=== Task objective ===
Copy each line below without leaving any out. Format the lines as a JSON array of strings and drop empty lines.

=== Source material ===
----

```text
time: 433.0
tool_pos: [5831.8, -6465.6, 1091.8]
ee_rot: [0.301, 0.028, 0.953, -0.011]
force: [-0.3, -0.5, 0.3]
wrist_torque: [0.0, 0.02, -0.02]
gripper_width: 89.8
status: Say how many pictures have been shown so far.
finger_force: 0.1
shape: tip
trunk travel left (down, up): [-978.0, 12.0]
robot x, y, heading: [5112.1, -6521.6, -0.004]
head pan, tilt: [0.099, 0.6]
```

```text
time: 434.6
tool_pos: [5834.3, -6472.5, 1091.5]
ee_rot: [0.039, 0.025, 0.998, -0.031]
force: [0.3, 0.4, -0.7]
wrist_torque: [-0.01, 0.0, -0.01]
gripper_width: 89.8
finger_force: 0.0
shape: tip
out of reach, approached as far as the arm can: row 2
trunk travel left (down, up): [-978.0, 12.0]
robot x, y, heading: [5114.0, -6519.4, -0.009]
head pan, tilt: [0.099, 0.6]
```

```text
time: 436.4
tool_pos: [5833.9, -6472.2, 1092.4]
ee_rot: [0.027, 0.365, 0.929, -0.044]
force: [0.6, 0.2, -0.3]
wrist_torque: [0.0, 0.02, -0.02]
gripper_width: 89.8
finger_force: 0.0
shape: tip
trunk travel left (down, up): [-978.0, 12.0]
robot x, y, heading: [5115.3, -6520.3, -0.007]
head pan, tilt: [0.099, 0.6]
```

----

=== Response for this exercise ===
[
  "```text",
  "time: 433.0",
  "tool_pos: [5831.8, -6465.6, 1091.8]",
  "ee_rot: [0.301, 0.028, 0.953, -0.011]",
  "force: [-0.3, -0.5, 0.3]",
  "wrist_torque: [0.0, 0.02, -0.02]",
  "gripper_width: 89.8",
  "status: Say how many pictures have been shown so far.",
  "finger_force: 0.1",
  "shape: tip",
  "trunk travel left (down, up): [-978.0, 12.0]",
  "robot x, y, heading: [5112.1, -6521.6, -0.004]",
  "head pan, tilt: [0.099, 0.6]",
  "```",
  "```text",
  "time: 434.6",
  "tool_pos: [5834.3, -6472.5, 1091.5]",
  "ee_rot: [0.039, 0.025, 0.998, -0.031]",
  "force: [0.3, 0.4, -0.7]",
  "wrist_torque: [-0.01, 0.0, -0.01]",
  "gripper_width: 89.8",
  "finger_force: 0.0",
  "shape: tip",
  "out of reach, approached as far as the arm can: row 2",
  "trunk travel left (down, up): [-978.0, 12.0]",
  "robot x, y, heading: [5114.0, -6519.4, -0.009]",
  "head pan, tilt: [0.099, 0.6]",
  "```",
  "```text",
  "time: 436.4",
  "tool_pos: [5833.9, -6472.2, 1092.4]",
  "ee_rot: [0.027, 0.365, 0.929, -0.044]",
  "force: [0.6, 0.2, -0.3]",
  "wrist_torque: [0.0, 0.02, -0.02]",
  "gripper_width: 89.8",
  "finger_force: 0.0",
  "shape: tip",
  "trunk travel left (down, up): [-978.0, 12.0]",
  "robot x, y, heading: [5115.3, -6520.3, -0.007]",
  "head pan, tilt: [0.099, 0.6]",
  "```"
]